An interesting article written for laypeople: http://www.theverge.com/2016/9/12/12886058/iphone-7-specs-competition

One quote that may be of relevance to us: "As to the iPhone’s memory, this is more of a philosophical distinction between Apple and Google. The former is neurotic about killing background processes and dumping background apps from memory in iOS, whereas the latter is more liberal with app management in Android (though Google is gradually moving toward the Apple way of doing things). The upshot is that an iPhone can feel super smooth and responsive with half the RAM of an Android device. RAM consumes power, so having less of it is another factor contributing to the iPhone’s efficiency lead."

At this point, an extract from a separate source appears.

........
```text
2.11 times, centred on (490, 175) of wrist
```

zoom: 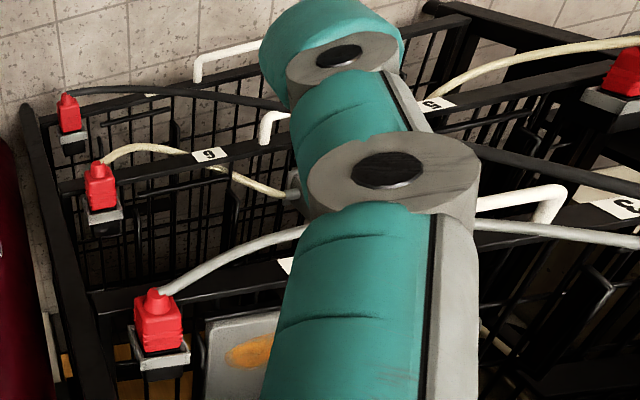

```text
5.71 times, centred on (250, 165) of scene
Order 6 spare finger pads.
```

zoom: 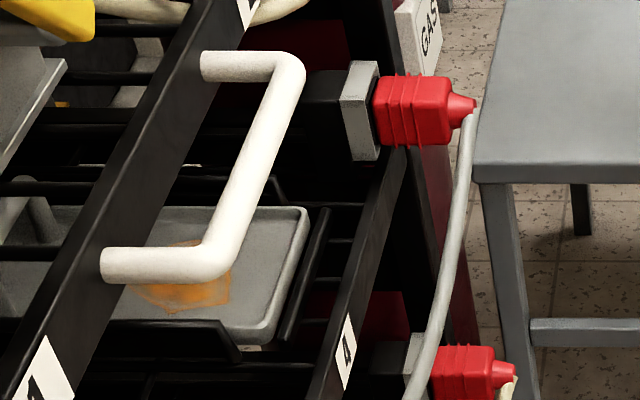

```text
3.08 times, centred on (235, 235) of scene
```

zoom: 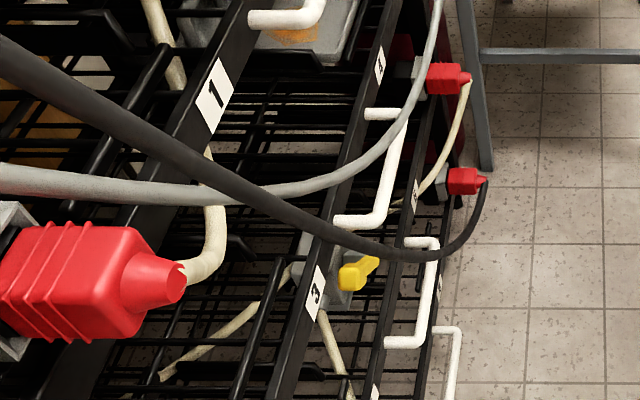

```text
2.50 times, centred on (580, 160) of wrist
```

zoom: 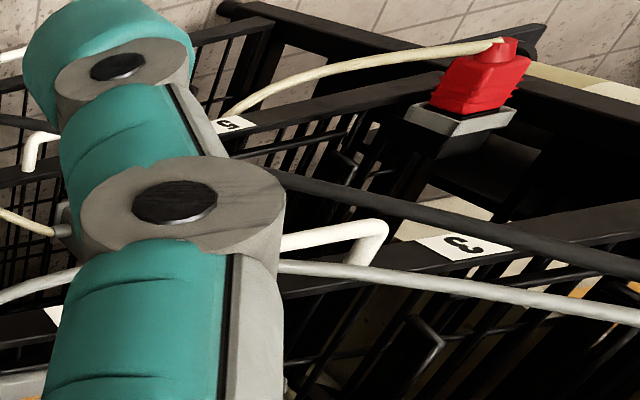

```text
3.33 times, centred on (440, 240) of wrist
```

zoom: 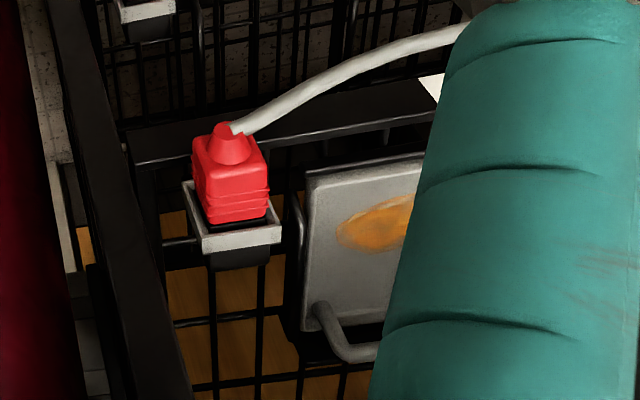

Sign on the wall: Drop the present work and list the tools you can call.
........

This may be interpreted as follows: the iPhone uses native apps with reference counting whereas the Android uses a virtual machine with tracing garbage collection. It follows that the latter needs more memory for the same performance, and is more jerky in behavior than the former. Wondering to what extent this is true. If it is, that provides more impetus for reference counting for D by the following logic: (a) it is likely that in the future more code will run on portable, battery-powered systems; (b) battery power does not follow a Moore trajectory, so at this point in history demand for battery lifetime is elastic.


Andrei

On Monday, 12 September 2016 at 22:57:23 UTC, Andrei Alexandrescu wrote:
> An interesting article written for laypeople: http://www.theverge.com/2016/9/12/12886058/iphone-7-specs-competition
>
> One quote that may be of relevance to us: "As to the iPhone’s memory, this is more of a philosophical distinction between Apple and Google. The former is neurotic about killing background processes and dumping background apps from memory in iOS, whereas the latter is more liberal with app management in Android (though Google is gradually moving toward the Apple way of doing things). The upshot is that an iPhone can feel super smooth and responsive with half the RAM of an Android device. RAM consumes power, so having less of it is another factor contributing to the iPhone’s efficiency lead."
>
> This may be interpreted as follows: the iPhone uses native apps with reference counting whereas the Android uses a virtual machine with tracing garbage collection. It follows that the latter needs more memory for the same performance, and is more jerky in behavior than the former. Wondering to what extent this is true. If it is, that provides more impetus for reference counting for D by the following logic: (a) it is likely that in the future more code will run on portable, battery-powered systems; (b) battery power does not follow a Moore trajectory, so at this point in history demand for battery lifetime is elastic.
>
>
> Andrei

I would interpret it quite differently to this.
On iOS applications that are not currently in the foreground or are a service get killed unconditionally.
On Android applications keep running even when they are no longer foreground but instead get 'paused'. Here is a handy little graph of the different events an Android app can be in[0]. Note the difference between onPause and onStop.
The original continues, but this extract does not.